A partir da década de setenta, diante do agravamento da crise do modelo de acumulação intensiva e da emergência da questão ambiental, surgiram novas vertentes no paisagismo. Assim, o desenvolvimento do paisagismo, como campo disciplinar e como profissão, expressa mudanças no cenário social e político internacional. Seus desdobramentos teóricos e práticos revelam, embora dentro da matriz ideológica da acumulação capitalista contemporânea, visões de mundo distintas. A primeira dessas vertentes é o paisagismo com ênfase na arquitetura da paisagem; a segunda é o paisagismo com ênfase na percepção; a terceira é o paisagismo ambiental.

Paisagismo com ênfase na arquitetura da paisagem

O paisagismo de ênfase na arquitetura da paisagem baseia-se em visões de mundo que valorizam a organização do espaço. Embora a vegetação constitua elemento fundamental de composição, essa linha tende a ver todos os espaços como arquitetura, adotando várias escalas de intervenção, desde a rural até a urbana. Distancia-se da tradicional visão do paisagismo como jardinagem ou como campo complementar do desenho urbano. Essa vertente apresenta o paisagismo como campo disciplinar, que trabalha com elementos construídos e com elementos vegetais. Busca dotar o espaço do jardim de arquétipos típicos da arquitetura, tais como paredes, pisos e tetos que, no entanto, podem ser configurados pela própria vegetação.

O paisagismo de ênfase na arquitetura da paisagem privilegia a questão espacial, por meio da busca do belo e da estética ligada à arquitetura. Adota elementos simbólicos que exprimem aspectos tradicionais. Utiliza parâmetros de composição como a simetria, o ritmo, a harmonia e o equilíbrio, que salientam a "representação do objeto". Esta prática suscita valores ligados principalmente à estética dos espaços. Por outro lado, também salienta a questão da funcionalidade, que trabalha com aspectos mais pragmáticos.

Muito do desenvolvimento do paisagismo se deve à influência da arquitetura da paisagem, cujos representantes históricos aparecem após o século XVIII. Apesar das influências, como a arquitetura, a agronomia, a botânica e as artes plásticas, esse quadro configurou uma área própria do paisagismo, que se tornou independente. O maior desenvolvimento do paisagismo como campo disciplinar ocorreu na Inglaterra e, posteriormente, nos Estados Unidos.

A arquitetura da paisagem serviu também de base para o desenvolvimento de muitos dos conceitos e da teoria existentes no paisagismo. Entre os autores que contribuíram para a configuração do paisagismo contemporâneo, podemos salientar Hubbard e Kimball (1917), que definiram um conceito inicial de paisagismo como: "Primeiramente uma bela arte, cuja mais importante função era criar e preservar beleza (...) promovendo conforto, conveniência e saúde para as populações urbanas (...)". Outros autores dessa linha são Eckbo (1950, 1964), Benoist-Méchin (1976), Cadena (1982), Lyall (1991), Laurie (1993), e Beveridge e Rocheleau (1995).

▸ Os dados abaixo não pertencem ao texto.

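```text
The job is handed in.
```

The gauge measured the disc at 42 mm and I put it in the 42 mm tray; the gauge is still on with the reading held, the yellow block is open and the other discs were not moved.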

Ao procurar ir além da busca da estética natural, o paisagismo com ênfase na arquitetura da paisagem passou a prever a utilização dos espaços livres, adequando-os à conveniência dos grupos de usuários. Além desses fatores, Garret Eckbo (1950) ressaltou a importância e influência do tempo e do clima na configuração e percepção da paisagem. Eckbo (1964) inclui ainda as dimensões social e afetiva. Michael Laurie sintetiza essas preocupações ao definir o paisagismo como:

a porção da paisagem que é desenvolvida ou conformada pelo homem, entre os edifícios, estradas, ou utilitários acima da vida selvagem natural, desenhada primariamente como espaço para a vivência humana (não incluindo agricultura, florestamento). É o estabelecimento de relações entre os edifícios, superfícies e outras construções a céu aberto, terra, formas rochosas, corpos d'água, plantas e espaço aberto, além de outras formas gerais características da paisagem; mas com ênfase primeira na satisfação humana, a relação entre as pessoas e a paisagem, entre os seres humanos e o espaço externo tridimensional quantitativa e qualitativamente. (Laurie, 1985, p. 28).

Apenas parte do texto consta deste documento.